- [Text segment]:
Education Lab

CSU schools want in-person learning next fall. Here’s what Dr. Fauci says about that

Dr. Anthony Fauci said he is “cautiously optimistic” that the California State University could hold mostly in-person courses in fall 2021 — if enough people get vaccinated.

On Friday, CSU Chancellor Timothy White hosted a virtual Q&A session with Fauci, the director of the National Institute of Allergy and Infectious Diseases. Fauci spoke about the future of COVID-19 and colleges.

“If we get, I would say, a range from 70 to 85% of the population vaccinated, we will create an umbrella or a blanket of herd immunity over the population, to the point that the virus is not gonna have any place to go in us,” he said. “We could essentially end this outbreak in this country as we know it and put it in the rearview mirror.”

“By the time we get to April, May, June, July, August,” Fauci continued, “we can get the overwhelming majority of the people in this country vaccinated so that by the time we get to the 2021-2022 term, I think we could be in good shape.”

“So I am cautiously optimistic that we can do that and get back to some form of normality.”

People in the medical field, the elderly, and the most vulnerable are beginning to get vaccinated first. But Fauci said that beginning in March or April, those who don’t have underlying conditions or “any particular reason to get vaccinated” will be able to.

“It would be tragic, I think, (if) now that we have in our hands vaccines that are 94 to 95% effective, that we don’t get as many people as we possibly can to utilize that.”

Despite a current surge of coronavirus cases, the 23-campus California State University system plans to teach most courses in-person in the fall, White announced earlier in December.

Fauci addresses some public distrust in the vaccine

White said he and other leaders were concerned with how the pandemic has affected people of color at the universities and asked Fauci whether representation was considered in the vaccine trials.

- [Data]:

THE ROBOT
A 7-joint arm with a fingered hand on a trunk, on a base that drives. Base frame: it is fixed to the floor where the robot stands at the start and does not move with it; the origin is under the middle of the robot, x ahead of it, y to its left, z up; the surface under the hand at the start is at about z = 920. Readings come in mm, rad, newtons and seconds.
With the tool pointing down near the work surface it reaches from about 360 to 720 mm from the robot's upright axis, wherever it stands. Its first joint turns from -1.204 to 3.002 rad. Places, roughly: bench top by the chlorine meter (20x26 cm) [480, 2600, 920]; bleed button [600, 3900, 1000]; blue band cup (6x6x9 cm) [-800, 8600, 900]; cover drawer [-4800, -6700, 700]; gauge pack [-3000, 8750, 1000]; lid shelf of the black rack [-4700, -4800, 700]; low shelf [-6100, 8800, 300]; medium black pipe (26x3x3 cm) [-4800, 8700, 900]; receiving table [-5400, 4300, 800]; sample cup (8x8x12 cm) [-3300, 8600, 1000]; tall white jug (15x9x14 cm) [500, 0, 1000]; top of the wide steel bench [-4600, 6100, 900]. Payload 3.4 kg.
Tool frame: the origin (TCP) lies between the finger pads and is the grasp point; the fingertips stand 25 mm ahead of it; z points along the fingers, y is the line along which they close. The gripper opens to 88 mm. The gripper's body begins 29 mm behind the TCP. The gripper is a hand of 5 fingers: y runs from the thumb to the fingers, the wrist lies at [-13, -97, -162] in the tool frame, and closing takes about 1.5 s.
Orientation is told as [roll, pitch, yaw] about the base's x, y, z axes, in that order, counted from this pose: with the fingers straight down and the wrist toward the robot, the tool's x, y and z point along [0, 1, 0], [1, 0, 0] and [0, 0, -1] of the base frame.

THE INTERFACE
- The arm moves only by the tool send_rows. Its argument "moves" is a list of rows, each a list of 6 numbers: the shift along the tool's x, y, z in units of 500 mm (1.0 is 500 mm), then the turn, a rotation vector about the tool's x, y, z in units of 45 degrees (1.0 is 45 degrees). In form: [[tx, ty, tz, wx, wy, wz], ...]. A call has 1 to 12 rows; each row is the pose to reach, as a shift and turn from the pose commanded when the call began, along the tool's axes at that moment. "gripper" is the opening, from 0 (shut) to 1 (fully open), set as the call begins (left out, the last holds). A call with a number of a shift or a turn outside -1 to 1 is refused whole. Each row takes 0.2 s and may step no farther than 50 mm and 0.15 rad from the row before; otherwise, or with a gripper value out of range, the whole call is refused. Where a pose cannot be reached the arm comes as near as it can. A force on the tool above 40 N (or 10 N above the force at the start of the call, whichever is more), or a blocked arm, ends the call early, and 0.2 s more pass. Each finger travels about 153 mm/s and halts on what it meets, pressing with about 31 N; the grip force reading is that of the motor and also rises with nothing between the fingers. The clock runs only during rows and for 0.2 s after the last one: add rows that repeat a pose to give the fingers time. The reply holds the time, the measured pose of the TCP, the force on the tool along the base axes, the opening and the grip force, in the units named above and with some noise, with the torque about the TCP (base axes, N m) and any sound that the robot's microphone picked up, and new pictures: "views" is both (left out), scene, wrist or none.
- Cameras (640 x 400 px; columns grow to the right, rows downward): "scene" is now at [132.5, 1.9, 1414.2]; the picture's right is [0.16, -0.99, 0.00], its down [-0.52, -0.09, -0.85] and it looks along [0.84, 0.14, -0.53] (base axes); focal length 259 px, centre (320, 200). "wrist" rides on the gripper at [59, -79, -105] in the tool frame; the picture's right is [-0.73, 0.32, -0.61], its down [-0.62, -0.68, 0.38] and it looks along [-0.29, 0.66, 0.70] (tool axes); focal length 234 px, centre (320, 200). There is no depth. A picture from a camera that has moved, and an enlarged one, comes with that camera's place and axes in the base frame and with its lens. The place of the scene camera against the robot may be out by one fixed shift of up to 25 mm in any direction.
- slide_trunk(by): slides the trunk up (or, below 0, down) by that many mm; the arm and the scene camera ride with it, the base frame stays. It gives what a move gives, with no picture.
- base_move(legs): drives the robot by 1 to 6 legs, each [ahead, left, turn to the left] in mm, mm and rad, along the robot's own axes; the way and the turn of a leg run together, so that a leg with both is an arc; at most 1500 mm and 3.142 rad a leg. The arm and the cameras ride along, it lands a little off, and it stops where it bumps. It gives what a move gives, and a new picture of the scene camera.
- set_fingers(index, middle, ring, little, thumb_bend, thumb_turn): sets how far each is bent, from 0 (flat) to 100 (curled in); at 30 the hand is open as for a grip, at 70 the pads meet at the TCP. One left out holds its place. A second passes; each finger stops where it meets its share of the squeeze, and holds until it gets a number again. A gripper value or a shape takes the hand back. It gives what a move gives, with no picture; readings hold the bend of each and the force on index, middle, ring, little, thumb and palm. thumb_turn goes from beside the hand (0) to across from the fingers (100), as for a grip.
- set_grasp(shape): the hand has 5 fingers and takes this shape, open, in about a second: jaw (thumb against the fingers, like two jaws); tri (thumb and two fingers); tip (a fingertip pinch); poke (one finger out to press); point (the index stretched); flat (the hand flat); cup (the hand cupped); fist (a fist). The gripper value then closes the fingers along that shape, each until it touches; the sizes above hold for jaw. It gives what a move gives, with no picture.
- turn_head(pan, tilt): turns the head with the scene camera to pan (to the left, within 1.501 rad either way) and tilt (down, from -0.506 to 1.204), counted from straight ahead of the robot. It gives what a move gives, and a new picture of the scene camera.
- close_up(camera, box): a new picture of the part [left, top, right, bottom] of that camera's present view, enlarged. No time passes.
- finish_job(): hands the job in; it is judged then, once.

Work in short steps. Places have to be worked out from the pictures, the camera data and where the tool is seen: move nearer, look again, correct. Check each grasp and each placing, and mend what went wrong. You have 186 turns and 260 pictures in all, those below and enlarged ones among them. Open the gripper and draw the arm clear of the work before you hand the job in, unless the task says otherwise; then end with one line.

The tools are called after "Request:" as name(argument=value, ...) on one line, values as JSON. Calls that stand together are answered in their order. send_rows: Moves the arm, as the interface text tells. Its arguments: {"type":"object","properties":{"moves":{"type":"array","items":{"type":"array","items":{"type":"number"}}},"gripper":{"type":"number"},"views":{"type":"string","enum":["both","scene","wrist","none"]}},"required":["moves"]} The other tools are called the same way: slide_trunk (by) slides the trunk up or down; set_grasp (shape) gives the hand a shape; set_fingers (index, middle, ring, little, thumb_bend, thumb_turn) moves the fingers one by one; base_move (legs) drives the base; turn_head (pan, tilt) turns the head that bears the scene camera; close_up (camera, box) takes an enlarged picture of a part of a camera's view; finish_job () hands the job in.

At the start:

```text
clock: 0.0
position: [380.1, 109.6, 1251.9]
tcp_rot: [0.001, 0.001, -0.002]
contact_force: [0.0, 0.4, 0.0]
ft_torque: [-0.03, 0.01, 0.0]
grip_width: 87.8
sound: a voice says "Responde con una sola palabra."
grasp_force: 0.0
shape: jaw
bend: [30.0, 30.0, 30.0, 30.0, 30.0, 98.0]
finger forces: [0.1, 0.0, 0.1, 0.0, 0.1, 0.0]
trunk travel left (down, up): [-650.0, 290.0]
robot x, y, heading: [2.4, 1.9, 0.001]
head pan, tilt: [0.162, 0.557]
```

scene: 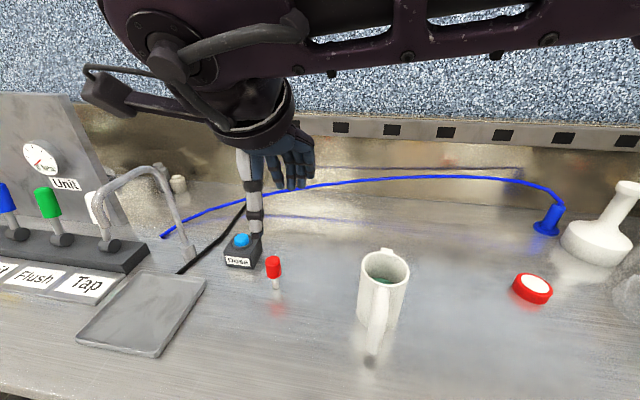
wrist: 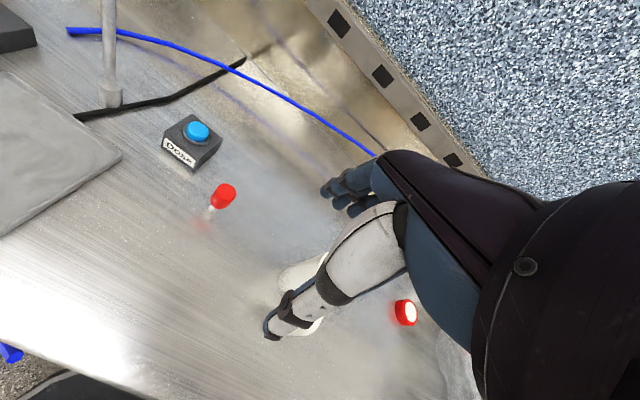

- [What you will do]:
**a)** Provide the original wording of the text segment from "People in the" as far as "the vaccine trials.".
**b)** Extend the text segment, starting right after its last sentence.

- [Task-by-task answers]:
**a)**
People in the medical field, the elderly, and the most vulnerable are beginning to get vaccinated first. But Fauci said that beginning in March or April, those who don’t have underlying conditions or “any particular reason to get vaccinated” will be able to.

“It would be tragic, I think, (if) now that we have in our hands vaccines that are 94 to 95% effective, that we don’t get as many people as we possibly can to utilize that.”

Despite a current surge of coronavirus cases, the 23-campus California State University system plans to teach most courses in-person in the fall, White announced earlier in December.

Fauci addresses some public distrust in the vaccine

White said he and other leaders were concerned with how the pandemic has affected people of color at the universities and asked Fauci whether representation was considered in the vaccine trials.

**b)**
Fauci said there are hurdles to getting Black and Latino populations vaccinated because there is a deep distrust due to medical abuse and racism. But he said the first clinical vaccination trials were largely successful in mirroring the current U.S. population.

About 11% of people in the Moderna trials were Black, which falls just short of the 13% they represent in the general population, he said. U.S. Latino population is about 18%, and the trial population was 21%.

“In the next couple of months, we’re going to have even more candidate vaccines that will have shown safety and efficacy,” he said. “(I want) to make sure we encourage people of all demographic groups to step forward and get vaccinated.”

In the meantime, intermittent testing of students can prevent the spread of infection at colleges, he advised university presidents.

Fauci said when he assumes his role in January as President-elect Joe Biden’s chief medical advisor, his top priorities will be getting vaccines to K-12 teachers and tracking the virus in schools.

“It’s extremely important to get children back into school and kept in school,” he said. “The idea of vaccinating teachers is very high up in the priorities, as well as doing surveillance in the schools, so that you can get a good feel for the penetration of infection, which hopefully will continue to be low and (they will) not have to shut down every time you get a student that’s infected.”